▸ **Written problem**: Take up the excerpt provided again after its last words.

▸ **Data excerpt**:
Begin
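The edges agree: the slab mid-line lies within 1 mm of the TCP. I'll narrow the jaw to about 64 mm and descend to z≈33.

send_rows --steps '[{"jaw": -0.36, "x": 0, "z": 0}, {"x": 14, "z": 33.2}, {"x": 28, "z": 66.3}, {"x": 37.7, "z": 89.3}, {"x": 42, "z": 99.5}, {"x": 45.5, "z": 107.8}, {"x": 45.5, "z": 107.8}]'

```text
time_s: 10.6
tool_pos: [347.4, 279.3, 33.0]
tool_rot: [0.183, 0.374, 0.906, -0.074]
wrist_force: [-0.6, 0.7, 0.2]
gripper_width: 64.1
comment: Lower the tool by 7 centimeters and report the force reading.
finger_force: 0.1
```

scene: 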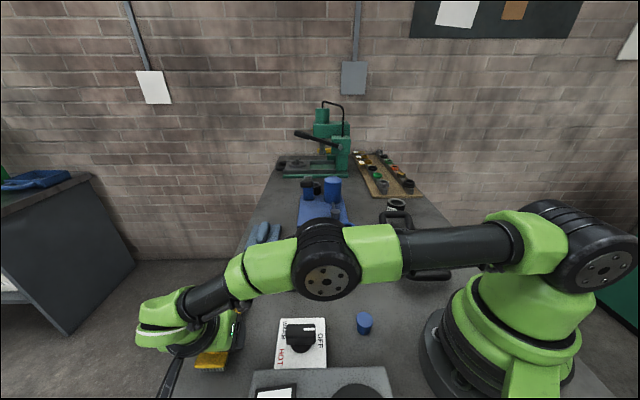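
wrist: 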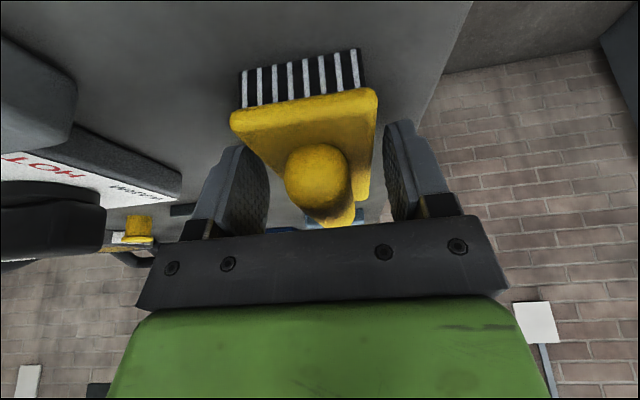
End
▸ **Excerpt provided**:
Begin
Go Roos. Go Tigers. Go Rivalry. Happy Halloween.

AC vs. Trinity has been around for so long, it’s downright spooky.

I like to call Austin College vs. Trinity a D3 UT-A&M. The two Presbyterian schools combine for nearly 320 years of higher education, however; that’s over four decades more than those schools in Austin & College Station. So, maybe we should refer to the Horns & Aggies as a D1 AC-Trinity?

Trinity athletics has had the upper hand of the gridiron rivalry in the 21st century. It’s been lopsided. But lopsided has been par for the historical course. From 1973-1993, the Roos got the better of the Tigers, winning 79% of the matchups. Energized by the move to Waxahachie in 1902, the Tigers owned the rivalry until 1918, winning nearly four out of five over that span. That type of domination would frighten even the strongest haunted spirit.

The UT-A&M rivalry is also characterized by imbalance. UT dominated the rivalry from 1940 to 1973, as the University of Texas grew substantially in the post WW2 period while A&M remained all-male and small. Over that period, the Horns cast a spell on the Aggies and won 91% of the Thanksgiving Day games.

The best moments of a rivalry are when there is true competition. That was the case for AC-Trinity between 1919-1940, when the matchups were an even .500; that interwar period produced a golden age for both schools. Ditto for UT & A&M from 1974-2011, when the Horns and Aggies also went .500 as both schools maintained national prominence. Rivalries at their height are no trick and all treat.

The worst moments of a rivalry though, occur when…………there is no rivalry. Trinity’s move to San Antonio and the decision to join the Southland Conference (SLC) meant no Roo-Tiger games at all between 1951-1973. Likewise, there has not been a single UT-A&M matchup since 2011. Let’s hope that disappearing apparition does not last 22 years either.
End
▸ **Answer to the problem**:
My favorite aspect of both rivalries are the historic dates of the games. Thanksgiving. The modern game was born in Manhattan on Thanksgiving Day, 1893, when Princeton & Yale battled in front of 40,000 at the Polo Grounds. That same day, both AC & UT played the first college games in the state of Texas. It was the birth of a game that that returns every fall like a zombie.

The first Thanksgiving matchup between the Horns and Aggies occurred in 1901 in Austin; the second in 1902 was also the first Aggie win over the Horns. The third UT-A&M game on Thanksgiving Day was in 1904. It was also the same day as the first ever matchup between AC & Trinity. The Tigers made the 90 mile trip to Sherman, met the Roos at Luckett Field just north of campus, and began to work their magic:

From the Sherman Daily Democrat:

“The crowd which witnessed the game was probably the largest ever seen on a local field. Trinity came prepared to do up the day in style, sacrificing turkey for college spirit. The special train which arrived yesterday morning, carried besides the team and subs over 200 students from Trinity. They were in evidence at every stage of the game and the maroon and white was the prevailing color on the field.”

“One very pleasing feature of the game was the gentlemanly behavior and perfect good will as exhibited between the two teams. Trinity and Austin College have always sustained toward each other the friendliest of relations and will undoubtedly prove of mutual benefit to each other.”

From the Waxahachie Daily Light:

“The trip to Sherman yesterday by the Trinity University football team, university students, and others was made under the most favorable circumstances. About two hundred and fifty people went from Waxahachie…probably one of the most enthusiastic aggregations of rooters that ever accompanied a football team to a distant town to witness a game of this always fascinating sport. The students kept the other excursionists well entertained with college songs and college yells.”

“The train reached Sherman at 12:25 p.m. After dinner the visitors spent two or three hours seeing the many places of interest in the city of schools. The football team and students were given a hearty reception by the Austin College boys.”

“The game was called at 3:30 on the gridiron at the athletic park of Austin College and was played in the presence of perhaps the largest crowd ever assembled in the grandstand. Maroon and white, Trinity’s colors, and [red] and orange, the colors of Austin College, were very much in evidence.”

In front of a crowd estimated at 1,000 just weeks after the election of Teddy Roosevelt, Trinity won going away by a gory 38-0 score. AC would finally get its bloodcurdling revenge over Trinity four years later in 1908, the last year of Roosevelt’s term. Only three games were played in the state of Texas that Thanksgiving Day of 1904: The Revivalry of TCU @ Baylor, the big boys of A&M @ UT, and little Trinity @ little Austin College.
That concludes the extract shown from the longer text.